I also wonder about doing a radical dissection with no PET evidence to go on. If they are recommending pulling teeth, it sounds like they plan to do radiation, at least. If so, it would seem better to wait until after the treatment is over to biopsy lymph nodes.

Are they concerned about whether they were able to get the entire tumor with a good margin? If so, that might explain why they want to go back in and remove more tissue.

About the caregiver side - I had almost 5 weeks of sick leave saved up. I has planned to use it for the last 3 weeks of treatment and the first 2 weeks of after-treatment, as that was when Doug's doctor thought it would be most useful (he said many of his patients can barely drive themselves to radiation during the last few weeks).

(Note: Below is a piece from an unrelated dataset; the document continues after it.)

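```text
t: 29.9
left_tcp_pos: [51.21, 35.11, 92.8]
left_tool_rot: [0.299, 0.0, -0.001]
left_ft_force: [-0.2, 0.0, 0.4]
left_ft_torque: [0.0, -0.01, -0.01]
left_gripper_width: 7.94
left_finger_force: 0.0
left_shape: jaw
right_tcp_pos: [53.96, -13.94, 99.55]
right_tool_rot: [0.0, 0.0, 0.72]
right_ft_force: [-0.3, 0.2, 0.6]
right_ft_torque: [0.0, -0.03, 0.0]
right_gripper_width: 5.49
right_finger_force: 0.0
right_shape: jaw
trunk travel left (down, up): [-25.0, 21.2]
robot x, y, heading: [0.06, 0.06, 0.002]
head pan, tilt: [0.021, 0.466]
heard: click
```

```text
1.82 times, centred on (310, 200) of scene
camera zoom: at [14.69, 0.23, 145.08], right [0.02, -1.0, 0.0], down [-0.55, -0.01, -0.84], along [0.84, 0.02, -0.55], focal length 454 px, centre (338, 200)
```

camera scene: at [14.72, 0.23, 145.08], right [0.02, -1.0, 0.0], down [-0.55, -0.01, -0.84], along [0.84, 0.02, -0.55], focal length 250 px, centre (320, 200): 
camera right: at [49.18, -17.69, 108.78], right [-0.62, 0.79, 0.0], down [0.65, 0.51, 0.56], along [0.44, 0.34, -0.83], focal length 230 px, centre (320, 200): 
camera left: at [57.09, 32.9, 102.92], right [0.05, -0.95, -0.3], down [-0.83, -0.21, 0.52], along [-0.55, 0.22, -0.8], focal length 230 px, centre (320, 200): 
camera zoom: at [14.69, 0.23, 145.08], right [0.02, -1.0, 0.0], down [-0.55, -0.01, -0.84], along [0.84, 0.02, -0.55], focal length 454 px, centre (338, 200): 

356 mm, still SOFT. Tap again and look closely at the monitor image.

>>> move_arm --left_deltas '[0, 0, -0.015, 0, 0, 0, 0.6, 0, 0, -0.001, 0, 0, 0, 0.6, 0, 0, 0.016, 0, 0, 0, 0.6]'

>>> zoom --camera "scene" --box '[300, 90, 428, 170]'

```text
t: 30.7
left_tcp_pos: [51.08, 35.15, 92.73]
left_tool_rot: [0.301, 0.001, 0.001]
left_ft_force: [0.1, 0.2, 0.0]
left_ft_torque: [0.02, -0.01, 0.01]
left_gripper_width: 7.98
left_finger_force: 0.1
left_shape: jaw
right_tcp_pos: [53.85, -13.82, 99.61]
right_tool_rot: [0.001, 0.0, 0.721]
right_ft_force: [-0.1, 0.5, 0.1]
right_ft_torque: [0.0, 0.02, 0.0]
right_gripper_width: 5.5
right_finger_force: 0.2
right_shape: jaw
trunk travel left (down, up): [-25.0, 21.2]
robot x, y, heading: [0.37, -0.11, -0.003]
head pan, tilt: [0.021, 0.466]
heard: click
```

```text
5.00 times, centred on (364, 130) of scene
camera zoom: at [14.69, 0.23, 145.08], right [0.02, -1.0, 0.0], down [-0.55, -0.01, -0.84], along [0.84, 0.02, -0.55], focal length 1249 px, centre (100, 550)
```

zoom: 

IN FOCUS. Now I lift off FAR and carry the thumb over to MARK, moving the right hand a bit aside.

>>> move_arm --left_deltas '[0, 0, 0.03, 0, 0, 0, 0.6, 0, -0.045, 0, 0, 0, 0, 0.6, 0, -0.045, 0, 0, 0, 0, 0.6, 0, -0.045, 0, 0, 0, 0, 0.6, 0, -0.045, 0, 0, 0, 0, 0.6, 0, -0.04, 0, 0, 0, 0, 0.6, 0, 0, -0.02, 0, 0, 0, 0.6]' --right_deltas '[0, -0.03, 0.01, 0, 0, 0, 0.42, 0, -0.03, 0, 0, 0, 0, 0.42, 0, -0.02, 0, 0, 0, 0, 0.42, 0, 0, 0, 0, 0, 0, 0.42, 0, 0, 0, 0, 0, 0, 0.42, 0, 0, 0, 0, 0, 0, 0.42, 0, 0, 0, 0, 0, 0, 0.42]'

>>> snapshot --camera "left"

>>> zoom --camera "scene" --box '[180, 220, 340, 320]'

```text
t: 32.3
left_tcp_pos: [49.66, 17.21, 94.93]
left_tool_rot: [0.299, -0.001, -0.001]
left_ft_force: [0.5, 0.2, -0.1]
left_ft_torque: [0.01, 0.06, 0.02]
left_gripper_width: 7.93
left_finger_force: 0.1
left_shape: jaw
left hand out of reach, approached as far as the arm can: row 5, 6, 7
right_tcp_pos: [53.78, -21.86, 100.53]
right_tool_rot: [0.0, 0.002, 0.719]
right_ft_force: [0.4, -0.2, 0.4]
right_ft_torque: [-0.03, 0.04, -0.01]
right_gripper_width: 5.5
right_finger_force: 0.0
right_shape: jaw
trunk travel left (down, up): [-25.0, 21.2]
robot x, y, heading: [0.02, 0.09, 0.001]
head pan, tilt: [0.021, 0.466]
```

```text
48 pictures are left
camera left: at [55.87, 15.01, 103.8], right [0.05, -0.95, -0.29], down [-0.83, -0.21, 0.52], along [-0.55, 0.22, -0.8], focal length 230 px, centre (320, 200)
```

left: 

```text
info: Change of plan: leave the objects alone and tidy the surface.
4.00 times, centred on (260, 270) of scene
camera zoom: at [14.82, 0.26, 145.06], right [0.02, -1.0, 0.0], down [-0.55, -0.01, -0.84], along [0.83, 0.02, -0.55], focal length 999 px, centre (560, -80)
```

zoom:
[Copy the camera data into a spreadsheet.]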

Instead, I had to start a week early, as Doug had severe nausea after the second chemo and it persisted (along with many other issues) for weeks. The drive to radiation was almost an hour each way, so it would have been difficult for him to drive when he was really sick.

I was glad I was not trying to work at the same time - even if he could have made the drive himself, I was running around a lot filling prescriptions, buying and trying nutrition supplements and making many, many different soft foods that he might be able to eat and keep down. Oh, and a lot of cleaning up for a while. Neither of us slept well, so the ability to take naps was a major plus for us both.

I also kept track of the drugs - I went to using a spreadsheet as the drugs were changing daily at one point. (The spreadsheet showed what drugs he took and at which time, so if I was not home and he knew it was drug time, he could get them himself - we also used a 7-day pill-holder, but used it for the various dose times in one day. We used the extra space to note things such as what he ate, when he threw up, when he had other symptoms, etc.) Printing it out each time it changed was useful, as we could just hand the doctors the printout - their own records were often not as updated, or they would have to look through several pages to get the whole picture. When we were trying various combinations of drugs for the impossible nausea, this was a big help.

Liz K.'s picture
Liz K.
Posts: 32
Joined: Dec 2010

Thank you for for your advice on the spreadsheet. I will take your advice.